In my neighborhood on the Northside of Williamston, the garbage collection is on Wednesday. So on Tuesday evening I have developed the habit of collecting the rubbish from around the house so that I am ready to set it curbside in the morning. These routines are easily habitualized and by in large shape me into a Northside Williamsonian.
Now if I were to move to the Southside of Williamston these old habits would create big mess in my new neighborhood since rubbish removal is on Tuesday mornings there. Becoming a Southside Williamsonian would require my learning a new habit.
Lenten Spiritual disciplines are a lot like learning a new habit.
For example, when we give up meat on Friday. We abstain from the shockingly large impact that the industry of raising animals for food has on our environment. A 2014 United Nations report found that that eating meat is ‘one of the … most significant contributors to the most serious environmental problems, at every scale from local to global’.

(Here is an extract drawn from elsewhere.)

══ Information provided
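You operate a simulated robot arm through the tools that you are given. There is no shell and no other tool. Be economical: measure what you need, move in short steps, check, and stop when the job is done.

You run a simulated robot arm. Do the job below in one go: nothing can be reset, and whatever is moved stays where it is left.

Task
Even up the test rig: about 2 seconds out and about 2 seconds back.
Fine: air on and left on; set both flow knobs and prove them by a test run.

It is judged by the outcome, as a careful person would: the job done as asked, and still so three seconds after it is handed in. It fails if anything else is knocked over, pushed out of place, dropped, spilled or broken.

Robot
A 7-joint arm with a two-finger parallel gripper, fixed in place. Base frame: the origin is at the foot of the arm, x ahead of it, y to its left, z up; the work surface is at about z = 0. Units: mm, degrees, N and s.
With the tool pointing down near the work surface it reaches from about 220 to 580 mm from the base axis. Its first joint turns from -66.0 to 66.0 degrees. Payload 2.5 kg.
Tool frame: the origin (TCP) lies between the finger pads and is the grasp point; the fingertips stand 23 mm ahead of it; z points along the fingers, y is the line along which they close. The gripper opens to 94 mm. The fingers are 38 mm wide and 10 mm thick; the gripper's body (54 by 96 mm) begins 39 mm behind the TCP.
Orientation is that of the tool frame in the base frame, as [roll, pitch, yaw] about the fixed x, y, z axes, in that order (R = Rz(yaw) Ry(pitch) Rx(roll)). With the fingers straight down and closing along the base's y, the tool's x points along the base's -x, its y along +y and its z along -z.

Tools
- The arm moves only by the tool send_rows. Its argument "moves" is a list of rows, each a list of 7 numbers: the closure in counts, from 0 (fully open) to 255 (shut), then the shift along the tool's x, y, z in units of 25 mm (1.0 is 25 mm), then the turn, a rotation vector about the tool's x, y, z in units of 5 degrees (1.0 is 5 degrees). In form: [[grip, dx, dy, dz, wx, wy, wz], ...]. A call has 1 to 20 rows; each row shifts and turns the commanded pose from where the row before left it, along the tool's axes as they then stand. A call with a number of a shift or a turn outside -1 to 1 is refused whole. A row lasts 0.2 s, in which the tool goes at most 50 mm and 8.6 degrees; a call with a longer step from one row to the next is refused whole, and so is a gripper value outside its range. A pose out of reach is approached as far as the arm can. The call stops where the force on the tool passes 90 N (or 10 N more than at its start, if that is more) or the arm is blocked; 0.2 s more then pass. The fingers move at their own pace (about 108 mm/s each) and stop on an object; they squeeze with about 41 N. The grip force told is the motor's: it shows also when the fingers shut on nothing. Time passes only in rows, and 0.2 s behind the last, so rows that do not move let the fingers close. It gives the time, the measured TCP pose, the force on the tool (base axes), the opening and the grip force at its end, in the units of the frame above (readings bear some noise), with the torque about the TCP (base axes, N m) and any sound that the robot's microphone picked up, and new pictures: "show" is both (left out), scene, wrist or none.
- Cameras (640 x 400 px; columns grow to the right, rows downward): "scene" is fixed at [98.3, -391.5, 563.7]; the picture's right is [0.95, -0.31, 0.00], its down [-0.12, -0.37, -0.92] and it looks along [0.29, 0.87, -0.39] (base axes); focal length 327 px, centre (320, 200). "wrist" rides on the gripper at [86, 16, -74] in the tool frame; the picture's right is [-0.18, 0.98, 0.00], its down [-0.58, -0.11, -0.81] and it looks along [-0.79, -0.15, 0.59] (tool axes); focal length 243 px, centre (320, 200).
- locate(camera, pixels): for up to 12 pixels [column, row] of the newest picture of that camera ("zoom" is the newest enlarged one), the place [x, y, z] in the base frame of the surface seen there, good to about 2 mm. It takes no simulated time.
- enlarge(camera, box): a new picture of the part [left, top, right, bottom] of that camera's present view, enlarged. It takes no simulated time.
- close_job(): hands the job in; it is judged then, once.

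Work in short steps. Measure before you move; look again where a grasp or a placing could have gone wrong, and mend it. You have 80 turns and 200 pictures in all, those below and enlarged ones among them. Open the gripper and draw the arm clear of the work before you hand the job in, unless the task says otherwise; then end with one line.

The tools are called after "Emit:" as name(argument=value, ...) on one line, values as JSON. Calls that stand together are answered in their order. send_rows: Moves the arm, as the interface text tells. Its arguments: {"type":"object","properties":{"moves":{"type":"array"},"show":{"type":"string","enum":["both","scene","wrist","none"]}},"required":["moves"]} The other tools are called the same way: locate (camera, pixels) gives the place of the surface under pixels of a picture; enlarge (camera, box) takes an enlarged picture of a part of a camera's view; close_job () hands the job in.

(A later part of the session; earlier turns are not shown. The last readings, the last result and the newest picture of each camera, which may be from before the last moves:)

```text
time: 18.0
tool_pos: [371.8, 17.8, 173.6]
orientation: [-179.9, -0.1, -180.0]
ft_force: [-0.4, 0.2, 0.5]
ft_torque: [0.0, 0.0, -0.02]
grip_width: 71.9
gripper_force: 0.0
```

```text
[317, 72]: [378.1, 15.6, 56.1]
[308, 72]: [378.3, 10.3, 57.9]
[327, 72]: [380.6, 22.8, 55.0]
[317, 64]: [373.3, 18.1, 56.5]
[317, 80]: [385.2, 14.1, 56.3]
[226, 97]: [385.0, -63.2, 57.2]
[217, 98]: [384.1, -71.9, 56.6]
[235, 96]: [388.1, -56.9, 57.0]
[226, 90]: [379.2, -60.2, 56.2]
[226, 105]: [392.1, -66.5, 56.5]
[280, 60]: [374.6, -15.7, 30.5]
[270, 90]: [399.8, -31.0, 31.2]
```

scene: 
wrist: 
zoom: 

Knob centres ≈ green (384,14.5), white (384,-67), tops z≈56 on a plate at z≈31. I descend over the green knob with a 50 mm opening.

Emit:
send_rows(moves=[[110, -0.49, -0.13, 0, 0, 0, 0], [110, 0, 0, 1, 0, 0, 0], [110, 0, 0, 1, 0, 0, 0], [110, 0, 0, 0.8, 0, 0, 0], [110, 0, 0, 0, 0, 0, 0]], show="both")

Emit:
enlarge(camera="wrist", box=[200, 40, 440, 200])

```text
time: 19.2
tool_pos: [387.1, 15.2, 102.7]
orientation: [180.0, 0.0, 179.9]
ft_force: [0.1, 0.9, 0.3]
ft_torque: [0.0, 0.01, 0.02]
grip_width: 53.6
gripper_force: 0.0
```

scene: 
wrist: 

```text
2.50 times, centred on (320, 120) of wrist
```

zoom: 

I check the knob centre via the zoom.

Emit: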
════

Forget energy efficient light bulbs and hybrid cars – removing meat from our diets is the single best thing we can do to reduce our carbon footprint. (http://www.theguardian.com/environment/2014/jul/21/giving-up-beef-reduce-carbon-footprint-more-than-cars)
So the spiritual discipline of the fish fry, doesn’t necessarily make you a Roman Catholic, it might just shape you into a better steward of God’s creation.
At their best lenten disciplines are holy habits that we try on for the season as a means to rehearse the habits of heaven. At their worst they are just are 40 day irritants that leave us Hangry- (You know thats the combination of Hungry and Angry).
Learning the holy habits is the Christian way of getting used to a new house in the kingdom of God.
At this point I am fairly certain that the Methodist pastors in the congregation are feeling satisfied. John Wesley was after very into the spiritual disciplines. The founder of Methodism would have understood these acquired holy habits as the Christian’s response to God’s grace, or God’s presence in our lives.
It is through the acquisition of holy habits that humanity draws closer to God. I can just about hear my grandpa Chu a lutheran pastor hollering at me from house in heaven, “Grace has is more about how God come closer to us, Billy!”
Let’s say sin equals the transgression of a law. Thus far I have submitted to you that all that is really required to get used to your heavenly houses is to acquire a new set of habits that operate within a heavenly community law.
Our Methodist tendency to over focus on holy habits that include personal holiness and social holiness can tend to render Martin Luther’s reading of St. Paul as blurry or unreadable.
Roman’s 6: 14 - For sin will have no dominion over you, since you are not under law but under grace.
Getting used to our new houses in heaven is not just an exchange for one set of laws or disciplines for another. Getting used to our new houses in heaven requires us to accept the grace of Jesus Christ.
Another Lutheran, Pastor Nadia Boltz-Weber is the pastor of House for all Sinners and Saints a world famously queer friendly church in Denver. In her book of Pastrix: The Cranky, Beautiful Faith of a Sinner & Saint, Pastor Nadia tells the story of Stuart a gay member of “House”
In his young adulthood , Stuart had been told by his evangelical church that in order to fit in the [church] he must go through a process of becoming less gay and more straight. He loves Jesus and loves the church and so he tried. By all accounts Stuart tried really hard, and in the end it was never enough. He could never manage to be less gay and eventually he left that church. He and his kind and creative partner, Jim, had been coming to House for All Sinners and Saints for six months when Stuart showed up in a dress shirt and tie. [T]hat was day he had stood as godfather and baptismal sponsor for the child of his friends, a straight couple who have known Stuart for a number of years. After the baptism there was a little reception at this couple’s house. To Stuart’s surprise, during the reception, his friends rallied the attention of all of their guests so they could say a few words about why they had chosen Stuart as their child’s godparent. “We chose you, Stuart, ” they said, “because for most of your life you have pursued Christ and Christ’s church, even though as a gay man all you’ve heard from the church is that ‘there is no love for you here.’ ” It was as if his friends had said to him, “You, Stuart, convert us again and again to this faith.”
Bolz-Weber, Nadia (2013-09-10). Pastrix: The Cranky, Beautiful Faith of a Sinner & Saint (p. 91-92). FaithWords. Kindle Edition.
At the House for all Sinners and Saints at least one couple has rejected the law for grace. That couple has gotten used to living in the house that God has made for them by spending time with the ones who have been rejected by the laws of world and the laws of the church.
House of All Sinners and Saints takes some getting used to. In part because it leaves room for God’s presence, or God’s grace. This house invites people to live into the Freedom of God and outside of the Tyranny of Sin.
We are both simultaneously sinners and saints. And the truth is even after we’ve immigrated through the waters of baptism there will be those times when we make a mess of our lives. We will transgress, and we will sin. The good news is that even when we wax nostalgic about our old houses, God is right there with us. And God’s grace pulls us into this holy house, around this table for a family meal. Come children of God leave the dominion of Sin. Come children of God and live in freedom of God’s grace. Amen.